This makes the middleware a very flexible and dynamic piece of software, cutting down on the re-development time and cost of creating bespoke software every time a different type of server based renderer was needed. This also can be scaled up, almost indefinitely, providing more processing power, as demand grows.
The middleware provided hereby can add extra functionality and stability to off the shelf products, and is able to bring them into an automated enterprise class environment. For example, proprietary software such as 'BackBurner' by 'discreet', which is capable of linking in to 3D Studio Max for distributed network rendering, but the applicants herefor found that the "backburner" software regularly failed by crashing the server when only a relatively few number of image rendering requests were made of it from 3D Studio Max.

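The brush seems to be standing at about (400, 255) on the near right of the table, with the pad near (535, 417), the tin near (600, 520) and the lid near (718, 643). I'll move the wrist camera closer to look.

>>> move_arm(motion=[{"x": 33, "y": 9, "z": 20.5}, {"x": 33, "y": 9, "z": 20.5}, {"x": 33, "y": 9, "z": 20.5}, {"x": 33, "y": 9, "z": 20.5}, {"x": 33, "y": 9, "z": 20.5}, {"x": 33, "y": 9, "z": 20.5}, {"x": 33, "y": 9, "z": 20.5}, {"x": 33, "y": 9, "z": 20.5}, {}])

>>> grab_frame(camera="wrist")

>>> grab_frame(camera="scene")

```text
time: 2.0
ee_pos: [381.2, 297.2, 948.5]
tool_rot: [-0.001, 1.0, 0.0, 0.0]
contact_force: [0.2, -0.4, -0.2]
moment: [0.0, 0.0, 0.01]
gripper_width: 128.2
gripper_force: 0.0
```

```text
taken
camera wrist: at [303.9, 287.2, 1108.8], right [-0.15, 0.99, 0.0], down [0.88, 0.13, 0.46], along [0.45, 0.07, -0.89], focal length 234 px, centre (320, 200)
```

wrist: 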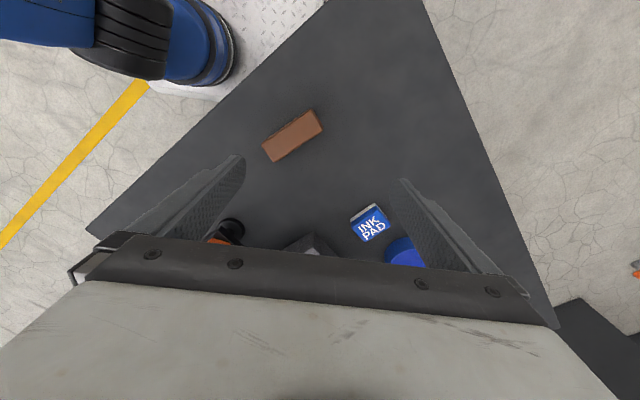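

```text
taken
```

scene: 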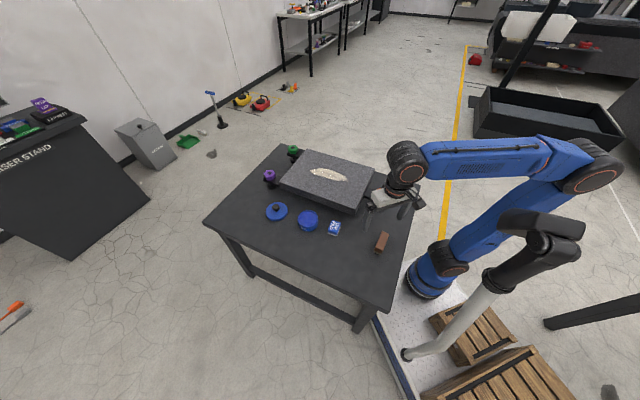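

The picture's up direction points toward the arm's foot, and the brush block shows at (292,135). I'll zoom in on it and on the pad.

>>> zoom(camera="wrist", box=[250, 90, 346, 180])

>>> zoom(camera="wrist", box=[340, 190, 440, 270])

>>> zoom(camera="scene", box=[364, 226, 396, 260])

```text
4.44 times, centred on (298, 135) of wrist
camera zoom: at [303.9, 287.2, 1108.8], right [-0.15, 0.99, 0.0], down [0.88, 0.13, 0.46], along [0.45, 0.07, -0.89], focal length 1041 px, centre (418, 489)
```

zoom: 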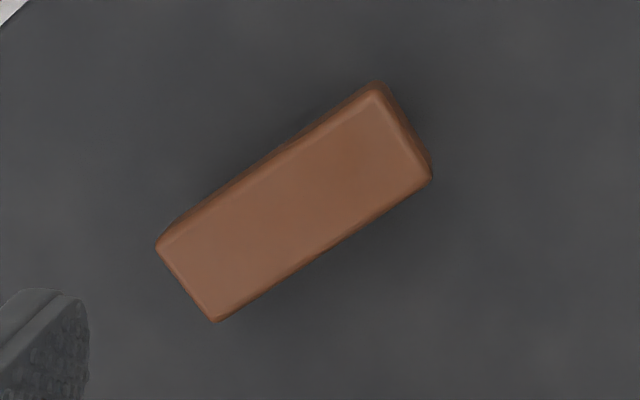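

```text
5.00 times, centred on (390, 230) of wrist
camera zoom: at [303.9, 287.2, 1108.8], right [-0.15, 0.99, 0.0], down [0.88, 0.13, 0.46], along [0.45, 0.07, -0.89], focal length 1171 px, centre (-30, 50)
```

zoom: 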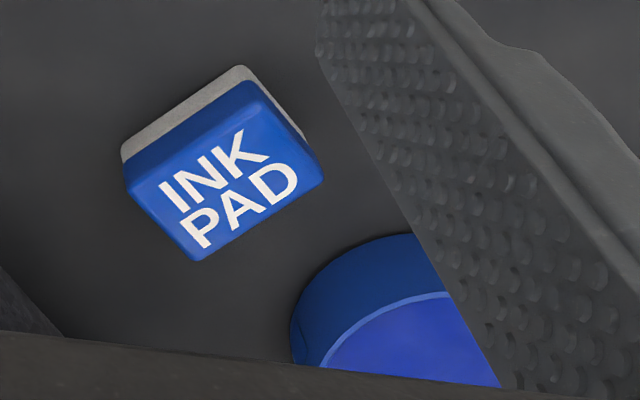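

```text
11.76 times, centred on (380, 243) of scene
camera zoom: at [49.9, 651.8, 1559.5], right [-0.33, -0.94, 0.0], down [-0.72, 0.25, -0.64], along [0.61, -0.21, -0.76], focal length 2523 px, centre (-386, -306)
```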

Middleware had to be created to provide the utilities and procedures required for a commercial, enterprise scalable, online (i.e. using web front end) rendering service.
According to a further aspect of the invention, there is also provided an image rendering service including all the elements of the system mentioned above.
Most preferably the middleware element is capable of communicating with the various other elements of the system to retrieve and return relevant process information from and to said system elements.
Unlike existing proprietary software, the middleware described herein can process multiple users and multiple unique and non-unique image rendering requests simultaneously. Furthermore, it achieves this without producing errors or crashing, and most preferably this is achieved by assigning a unique ID to each task request it receives (or first sub-dividing the particular tasks, assigning unique IDs to each of these tasks and then re-combining the tasks post processing) and communicates with the database element to ensure that the correct information and procedures are being performed for the correct user. Further preferably, the middleware element includes a time stamp facility for each task or subdivided task so that they can be processed and released to the user within specific time thresholds.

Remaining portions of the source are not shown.